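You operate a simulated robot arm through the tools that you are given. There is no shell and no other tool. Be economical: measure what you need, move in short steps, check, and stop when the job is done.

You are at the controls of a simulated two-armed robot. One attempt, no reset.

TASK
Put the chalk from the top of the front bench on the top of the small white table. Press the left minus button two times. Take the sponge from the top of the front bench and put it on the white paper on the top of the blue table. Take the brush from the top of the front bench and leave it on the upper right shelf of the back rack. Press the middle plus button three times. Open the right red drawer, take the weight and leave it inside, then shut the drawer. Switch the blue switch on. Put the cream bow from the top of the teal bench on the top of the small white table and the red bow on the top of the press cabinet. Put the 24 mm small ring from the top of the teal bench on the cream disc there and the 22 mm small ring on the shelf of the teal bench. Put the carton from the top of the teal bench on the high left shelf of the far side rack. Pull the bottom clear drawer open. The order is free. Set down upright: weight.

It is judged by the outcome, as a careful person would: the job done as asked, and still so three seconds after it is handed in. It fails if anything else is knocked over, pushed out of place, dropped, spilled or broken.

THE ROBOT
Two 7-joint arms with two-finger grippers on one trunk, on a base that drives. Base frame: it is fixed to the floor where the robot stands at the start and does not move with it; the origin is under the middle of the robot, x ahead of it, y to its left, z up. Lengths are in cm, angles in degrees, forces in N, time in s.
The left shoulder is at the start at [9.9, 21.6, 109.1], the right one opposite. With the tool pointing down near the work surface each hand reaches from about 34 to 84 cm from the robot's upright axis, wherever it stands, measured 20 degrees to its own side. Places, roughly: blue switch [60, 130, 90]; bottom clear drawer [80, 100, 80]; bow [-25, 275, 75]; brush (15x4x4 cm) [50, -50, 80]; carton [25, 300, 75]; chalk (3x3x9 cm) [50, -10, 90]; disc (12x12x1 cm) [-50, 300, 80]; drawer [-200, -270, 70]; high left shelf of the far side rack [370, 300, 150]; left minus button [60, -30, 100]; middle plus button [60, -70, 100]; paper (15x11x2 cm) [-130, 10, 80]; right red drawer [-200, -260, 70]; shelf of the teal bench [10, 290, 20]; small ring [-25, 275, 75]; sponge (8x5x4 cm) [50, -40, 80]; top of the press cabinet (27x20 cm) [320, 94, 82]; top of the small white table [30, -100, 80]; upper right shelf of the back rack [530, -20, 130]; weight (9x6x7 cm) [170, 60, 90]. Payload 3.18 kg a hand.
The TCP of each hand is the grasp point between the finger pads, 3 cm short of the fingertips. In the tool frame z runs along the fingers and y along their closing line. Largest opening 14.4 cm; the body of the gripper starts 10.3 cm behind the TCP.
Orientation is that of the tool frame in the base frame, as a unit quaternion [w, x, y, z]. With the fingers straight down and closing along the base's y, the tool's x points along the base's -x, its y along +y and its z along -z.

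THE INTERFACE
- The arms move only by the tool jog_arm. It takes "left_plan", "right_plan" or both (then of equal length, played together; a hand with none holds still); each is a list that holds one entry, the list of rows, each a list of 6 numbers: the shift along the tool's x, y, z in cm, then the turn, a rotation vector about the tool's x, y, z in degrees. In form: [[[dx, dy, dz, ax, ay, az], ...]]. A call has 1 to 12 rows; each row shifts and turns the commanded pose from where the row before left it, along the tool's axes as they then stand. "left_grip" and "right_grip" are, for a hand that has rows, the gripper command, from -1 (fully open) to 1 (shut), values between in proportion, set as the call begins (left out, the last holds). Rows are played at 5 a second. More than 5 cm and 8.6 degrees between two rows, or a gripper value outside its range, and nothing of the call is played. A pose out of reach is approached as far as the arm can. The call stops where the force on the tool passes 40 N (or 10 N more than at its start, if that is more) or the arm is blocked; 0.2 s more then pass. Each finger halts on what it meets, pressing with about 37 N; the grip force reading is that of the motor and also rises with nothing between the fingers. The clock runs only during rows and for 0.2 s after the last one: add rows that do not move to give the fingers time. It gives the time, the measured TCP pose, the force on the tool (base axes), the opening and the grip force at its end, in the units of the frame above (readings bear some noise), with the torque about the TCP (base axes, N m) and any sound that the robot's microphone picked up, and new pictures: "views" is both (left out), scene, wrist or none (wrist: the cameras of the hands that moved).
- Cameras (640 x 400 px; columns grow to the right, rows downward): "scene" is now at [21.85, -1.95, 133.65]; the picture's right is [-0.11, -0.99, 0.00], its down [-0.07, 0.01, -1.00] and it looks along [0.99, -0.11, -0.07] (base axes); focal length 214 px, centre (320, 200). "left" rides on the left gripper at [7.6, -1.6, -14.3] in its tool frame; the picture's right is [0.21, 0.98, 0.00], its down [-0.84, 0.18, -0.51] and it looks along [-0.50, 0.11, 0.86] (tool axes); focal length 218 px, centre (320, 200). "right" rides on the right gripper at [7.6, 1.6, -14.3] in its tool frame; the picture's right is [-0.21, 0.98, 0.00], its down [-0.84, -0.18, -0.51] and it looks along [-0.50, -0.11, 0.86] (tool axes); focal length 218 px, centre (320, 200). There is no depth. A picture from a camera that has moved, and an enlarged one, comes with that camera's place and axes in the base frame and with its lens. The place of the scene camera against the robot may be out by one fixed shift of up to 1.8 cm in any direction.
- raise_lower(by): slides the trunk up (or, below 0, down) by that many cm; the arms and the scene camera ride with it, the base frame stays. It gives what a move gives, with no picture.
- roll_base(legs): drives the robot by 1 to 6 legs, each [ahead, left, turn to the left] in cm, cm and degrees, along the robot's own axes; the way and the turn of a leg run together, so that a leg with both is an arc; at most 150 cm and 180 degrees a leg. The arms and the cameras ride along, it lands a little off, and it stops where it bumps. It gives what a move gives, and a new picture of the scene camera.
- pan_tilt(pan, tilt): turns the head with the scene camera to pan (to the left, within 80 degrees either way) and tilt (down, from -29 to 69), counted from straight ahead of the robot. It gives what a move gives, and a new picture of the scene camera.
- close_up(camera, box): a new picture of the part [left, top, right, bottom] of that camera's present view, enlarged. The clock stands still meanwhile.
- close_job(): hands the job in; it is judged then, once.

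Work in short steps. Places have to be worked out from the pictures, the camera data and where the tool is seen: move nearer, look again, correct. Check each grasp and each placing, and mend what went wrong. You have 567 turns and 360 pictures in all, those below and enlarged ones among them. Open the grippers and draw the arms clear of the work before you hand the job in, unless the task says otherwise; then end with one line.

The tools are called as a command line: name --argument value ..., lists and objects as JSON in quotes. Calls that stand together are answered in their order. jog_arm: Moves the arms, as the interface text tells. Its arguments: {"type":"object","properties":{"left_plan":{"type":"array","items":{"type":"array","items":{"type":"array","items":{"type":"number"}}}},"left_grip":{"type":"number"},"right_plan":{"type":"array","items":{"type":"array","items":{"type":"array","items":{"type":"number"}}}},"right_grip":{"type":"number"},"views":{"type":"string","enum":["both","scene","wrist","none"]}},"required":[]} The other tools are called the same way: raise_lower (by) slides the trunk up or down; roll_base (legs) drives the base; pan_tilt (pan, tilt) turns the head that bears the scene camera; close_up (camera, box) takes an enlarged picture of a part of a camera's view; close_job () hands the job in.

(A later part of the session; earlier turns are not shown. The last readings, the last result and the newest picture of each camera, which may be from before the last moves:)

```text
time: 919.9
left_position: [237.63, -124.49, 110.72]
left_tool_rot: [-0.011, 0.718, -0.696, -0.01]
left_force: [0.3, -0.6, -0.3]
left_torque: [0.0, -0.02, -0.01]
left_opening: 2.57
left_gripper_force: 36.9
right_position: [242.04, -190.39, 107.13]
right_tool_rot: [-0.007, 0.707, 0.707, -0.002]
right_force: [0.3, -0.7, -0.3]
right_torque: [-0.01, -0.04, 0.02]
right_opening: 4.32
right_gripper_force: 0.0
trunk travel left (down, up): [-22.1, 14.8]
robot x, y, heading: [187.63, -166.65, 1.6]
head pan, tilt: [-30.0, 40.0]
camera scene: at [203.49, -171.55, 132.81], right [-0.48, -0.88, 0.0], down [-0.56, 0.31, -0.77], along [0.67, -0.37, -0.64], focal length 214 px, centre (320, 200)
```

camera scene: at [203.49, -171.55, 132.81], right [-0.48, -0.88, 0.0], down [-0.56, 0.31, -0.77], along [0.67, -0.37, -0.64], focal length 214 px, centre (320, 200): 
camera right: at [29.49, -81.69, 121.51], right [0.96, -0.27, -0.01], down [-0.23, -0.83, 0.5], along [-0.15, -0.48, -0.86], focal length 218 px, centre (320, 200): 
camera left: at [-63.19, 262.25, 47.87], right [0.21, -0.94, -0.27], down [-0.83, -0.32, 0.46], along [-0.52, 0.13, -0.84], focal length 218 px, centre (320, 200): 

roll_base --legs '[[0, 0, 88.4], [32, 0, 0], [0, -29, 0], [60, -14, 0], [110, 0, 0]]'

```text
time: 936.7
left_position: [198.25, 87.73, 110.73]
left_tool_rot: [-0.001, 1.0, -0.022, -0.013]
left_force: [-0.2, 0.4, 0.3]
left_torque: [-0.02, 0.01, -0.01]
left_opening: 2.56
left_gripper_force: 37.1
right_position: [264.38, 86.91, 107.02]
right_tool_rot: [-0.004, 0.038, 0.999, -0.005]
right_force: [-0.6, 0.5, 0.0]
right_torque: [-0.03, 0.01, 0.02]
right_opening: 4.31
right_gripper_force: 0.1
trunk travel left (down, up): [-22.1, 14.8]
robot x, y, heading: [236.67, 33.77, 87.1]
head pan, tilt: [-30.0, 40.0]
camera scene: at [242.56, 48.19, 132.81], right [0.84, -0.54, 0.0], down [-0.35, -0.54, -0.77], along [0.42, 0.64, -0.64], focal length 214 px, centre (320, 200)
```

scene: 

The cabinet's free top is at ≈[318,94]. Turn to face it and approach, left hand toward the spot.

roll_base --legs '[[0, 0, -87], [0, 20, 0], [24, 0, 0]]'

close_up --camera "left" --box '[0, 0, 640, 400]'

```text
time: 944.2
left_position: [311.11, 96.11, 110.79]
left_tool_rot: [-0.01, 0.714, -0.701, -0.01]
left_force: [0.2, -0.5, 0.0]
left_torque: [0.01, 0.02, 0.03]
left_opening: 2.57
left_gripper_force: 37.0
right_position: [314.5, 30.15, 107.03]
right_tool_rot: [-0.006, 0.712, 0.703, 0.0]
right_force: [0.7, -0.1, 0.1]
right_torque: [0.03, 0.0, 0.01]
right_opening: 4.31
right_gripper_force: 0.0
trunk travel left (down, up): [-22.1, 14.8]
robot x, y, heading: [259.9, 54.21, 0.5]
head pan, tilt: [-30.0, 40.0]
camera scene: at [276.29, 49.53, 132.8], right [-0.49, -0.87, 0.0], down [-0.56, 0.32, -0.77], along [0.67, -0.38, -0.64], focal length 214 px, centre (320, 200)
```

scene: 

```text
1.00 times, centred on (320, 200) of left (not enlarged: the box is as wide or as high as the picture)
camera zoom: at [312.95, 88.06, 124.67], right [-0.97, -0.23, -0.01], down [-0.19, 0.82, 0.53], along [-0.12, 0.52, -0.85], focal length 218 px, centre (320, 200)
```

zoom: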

Prompt:
Extract every line above that contains the word "done".

Full response:
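You operate a simulated robot arm through the tools that you are given. There is no shell and no other tool. Be economical: measure what you need, move in short steps, check, and stop when the job is done.
It is judged by the outcome, as a careful person would: the job done as asked, and still so three seconds after it is handed in. It fails if anything else is knocked over, pushed out of place, dropped, spilled or broken.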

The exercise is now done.